On everything from the botched lifting of the beef ban to the Prime Minister's sojourn in Tuscany, she has proved a tough yet witty campaigner on television and radio. She said of Mr Blair's family stay in the villa refurbished at the expense of local taxpayers: "For the first time a British prime minister has been declared in the foreign press to be a scrounger. How does that sit with his declaration when he came into office that he wasn't going to enjoy the trappings of power?"

Ms Widdecombe's popularity marks an impressive political comeback for the woman once dubbed Doris Karloff over the Tories' policy of handcuffing pregnant prisoners. Free of spin-doctored gloss, her approach contrasts sharply with that of Mr Hague, though opponents say she is "too extreme" to lead the party.
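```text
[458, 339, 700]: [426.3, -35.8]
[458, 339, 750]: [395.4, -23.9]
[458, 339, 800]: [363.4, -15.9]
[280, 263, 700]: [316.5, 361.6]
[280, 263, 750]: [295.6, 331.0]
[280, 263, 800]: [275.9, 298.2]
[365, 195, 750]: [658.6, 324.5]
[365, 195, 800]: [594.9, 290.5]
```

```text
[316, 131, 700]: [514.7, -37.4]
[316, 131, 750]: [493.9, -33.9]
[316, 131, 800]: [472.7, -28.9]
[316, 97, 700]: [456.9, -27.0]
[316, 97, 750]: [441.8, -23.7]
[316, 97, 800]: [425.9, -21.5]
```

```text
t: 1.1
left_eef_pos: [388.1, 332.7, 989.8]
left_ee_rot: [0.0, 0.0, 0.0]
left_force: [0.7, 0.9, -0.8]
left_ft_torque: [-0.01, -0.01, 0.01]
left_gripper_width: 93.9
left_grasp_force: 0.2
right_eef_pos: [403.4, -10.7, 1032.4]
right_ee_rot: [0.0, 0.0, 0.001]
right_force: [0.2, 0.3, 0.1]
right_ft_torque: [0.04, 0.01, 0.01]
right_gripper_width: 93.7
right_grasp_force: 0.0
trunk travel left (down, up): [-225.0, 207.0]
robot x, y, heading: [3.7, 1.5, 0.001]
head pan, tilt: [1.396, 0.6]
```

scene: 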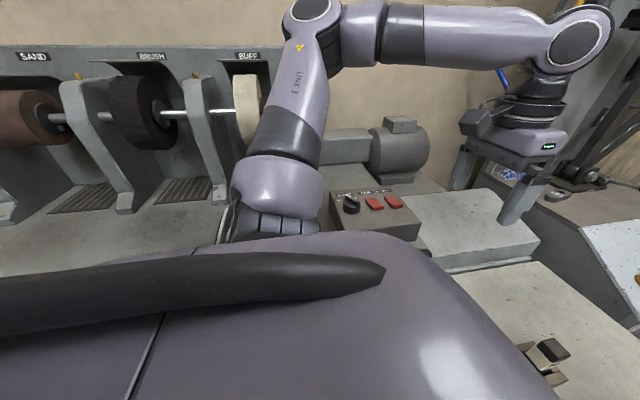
One Tory insider said her media performances had proved she could carry off the job of making her party electable once more. "She has done herself a lot of favours. Ann was only meant to be minding the shop but you could say sales have gone through the roof with Hague away," he added.

After sacking Peter Lilley, Mr Hague has no deputy, but Ms Widdecombe's success may have put her in pole position for the job if it were to be resurrected. Ironically, Ms Widdecombe's favourite Labour politician is her opponent over the dispatch box. "The thing is ... I really, really like Jack Straw," she told a friend.